The king was determined to put down this rebellion at all hazards. He had made such good use of the various irregular modes of raising money which have been already described, and had been so economical in the use of it, that he had now quite a sum of money in his treasury; and had it not been for the attempt to enforce the unfortunate Liturgy upon the people of Scotland, he might, perhaps, have gone on reigning without a Parliament to the end of his days. He had now about two hundred thousand pounds, by means of which, together with what he could borrow, he hoped to make one single demonstration of force which would bring the rebellion to an end. He raised an army and equipped a fleet. He issued a proclamation summoning all the peers of the realm to attend him. He moved with this great concourse from London toward the north, the whole country looking on as spectators to behold the progress of this great expedition, by which their monarch was going to attempt to subdue again his other kingdom.

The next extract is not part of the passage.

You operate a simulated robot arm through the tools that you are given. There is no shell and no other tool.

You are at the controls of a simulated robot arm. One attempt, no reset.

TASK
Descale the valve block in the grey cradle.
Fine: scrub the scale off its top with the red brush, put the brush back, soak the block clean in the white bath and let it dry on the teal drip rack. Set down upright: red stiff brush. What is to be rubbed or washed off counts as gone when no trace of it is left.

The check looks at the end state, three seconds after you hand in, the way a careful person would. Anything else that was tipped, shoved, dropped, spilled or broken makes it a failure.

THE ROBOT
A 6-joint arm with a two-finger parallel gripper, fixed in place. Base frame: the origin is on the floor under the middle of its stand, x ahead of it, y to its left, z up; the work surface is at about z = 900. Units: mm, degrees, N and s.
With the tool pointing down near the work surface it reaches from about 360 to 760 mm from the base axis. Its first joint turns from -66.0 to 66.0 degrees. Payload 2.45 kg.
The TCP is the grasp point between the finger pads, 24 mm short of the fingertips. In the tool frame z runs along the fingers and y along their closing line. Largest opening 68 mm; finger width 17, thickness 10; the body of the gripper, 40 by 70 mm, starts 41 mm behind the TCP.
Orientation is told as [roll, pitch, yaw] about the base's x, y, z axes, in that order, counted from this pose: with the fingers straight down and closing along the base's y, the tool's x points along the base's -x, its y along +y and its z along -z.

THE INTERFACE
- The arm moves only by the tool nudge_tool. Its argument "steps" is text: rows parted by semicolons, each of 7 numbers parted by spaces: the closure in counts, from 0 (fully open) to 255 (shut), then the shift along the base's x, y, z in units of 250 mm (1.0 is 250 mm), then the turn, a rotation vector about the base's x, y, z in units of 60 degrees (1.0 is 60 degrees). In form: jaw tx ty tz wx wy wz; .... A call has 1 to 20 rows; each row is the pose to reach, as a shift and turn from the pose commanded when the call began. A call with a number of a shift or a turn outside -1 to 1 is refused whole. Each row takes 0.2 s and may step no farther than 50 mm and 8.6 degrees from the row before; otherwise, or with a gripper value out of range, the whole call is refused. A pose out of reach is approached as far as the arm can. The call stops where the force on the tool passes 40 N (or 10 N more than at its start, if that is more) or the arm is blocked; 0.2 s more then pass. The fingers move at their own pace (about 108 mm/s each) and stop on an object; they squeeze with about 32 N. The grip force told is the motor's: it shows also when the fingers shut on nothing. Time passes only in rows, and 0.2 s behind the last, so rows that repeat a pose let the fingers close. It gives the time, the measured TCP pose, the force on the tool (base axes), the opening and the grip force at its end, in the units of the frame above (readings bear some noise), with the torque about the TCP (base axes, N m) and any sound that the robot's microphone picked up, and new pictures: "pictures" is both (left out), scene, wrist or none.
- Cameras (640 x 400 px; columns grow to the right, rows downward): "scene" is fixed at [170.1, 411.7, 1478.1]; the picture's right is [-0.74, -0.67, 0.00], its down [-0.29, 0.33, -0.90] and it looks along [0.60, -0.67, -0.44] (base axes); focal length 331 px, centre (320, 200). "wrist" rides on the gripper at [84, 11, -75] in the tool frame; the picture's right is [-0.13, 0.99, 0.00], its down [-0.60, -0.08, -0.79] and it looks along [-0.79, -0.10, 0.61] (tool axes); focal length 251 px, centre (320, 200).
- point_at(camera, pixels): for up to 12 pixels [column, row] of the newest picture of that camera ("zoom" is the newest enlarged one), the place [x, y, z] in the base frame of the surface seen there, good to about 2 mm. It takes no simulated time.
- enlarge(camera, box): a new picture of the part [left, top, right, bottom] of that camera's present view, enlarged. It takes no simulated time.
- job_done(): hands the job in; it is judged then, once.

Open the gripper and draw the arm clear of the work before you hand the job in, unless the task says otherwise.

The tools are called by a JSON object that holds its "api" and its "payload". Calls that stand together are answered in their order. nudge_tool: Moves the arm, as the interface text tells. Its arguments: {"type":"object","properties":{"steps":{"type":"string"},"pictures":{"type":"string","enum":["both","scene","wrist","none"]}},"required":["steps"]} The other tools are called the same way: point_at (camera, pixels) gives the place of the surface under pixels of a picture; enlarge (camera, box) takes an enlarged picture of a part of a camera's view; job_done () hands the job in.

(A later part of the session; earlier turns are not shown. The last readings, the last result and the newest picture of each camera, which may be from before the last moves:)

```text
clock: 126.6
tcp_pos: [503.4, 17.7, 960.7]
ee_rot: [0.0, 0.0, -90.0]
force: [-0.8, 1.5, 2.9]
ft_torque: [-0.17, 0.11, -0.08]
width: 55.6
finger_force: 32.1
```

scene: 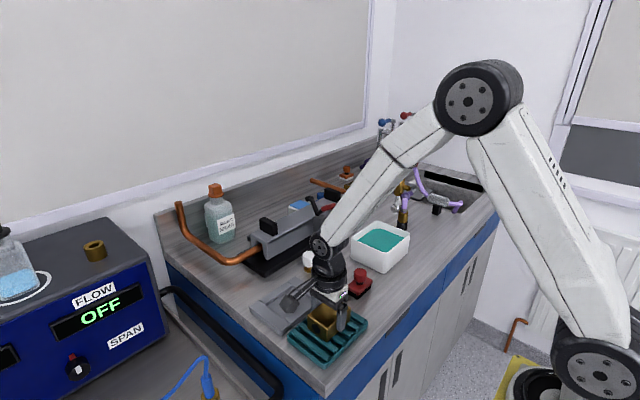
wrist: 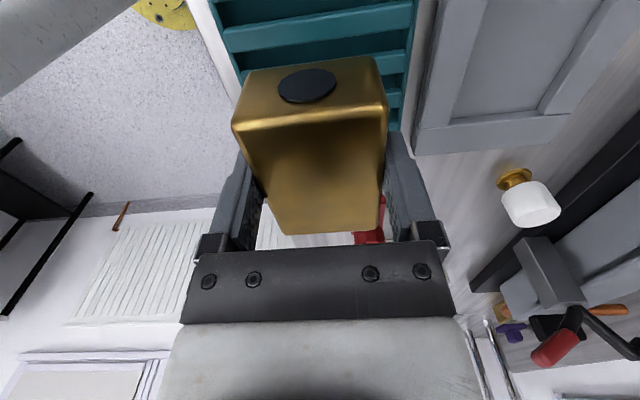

Charles advanced to the city of York, the great city of the north of England. Here he paused and established his court, with all possible pomp and parade. His design was to impress the Scots with such an idea of the greatness of the power which was coming to overwhelm them as to cause them to submit at once. But all this show was very hollow and delusive. The army felt a greater sympathy with the Scots than they did with the king. The complaints against Charles's government were pretty much the same in both countries. A great many Scotchmen came to York while the king was there, and the people from all the country round flocked thither too, drawn by the gay spectacles connected with the presence of such a court and army. The Scotchmen disseminated their complaints thus among the English people, and finally the king and his council, finding indications of so extensive a disaffection, had a form of an oath prepared, which they required all the principal persons to take, acknowledging allegiance to Charles, and denying that they had any intelligence or correspondence with the enemy. The Scotchmen all took the oath very readily, though some of the English refused.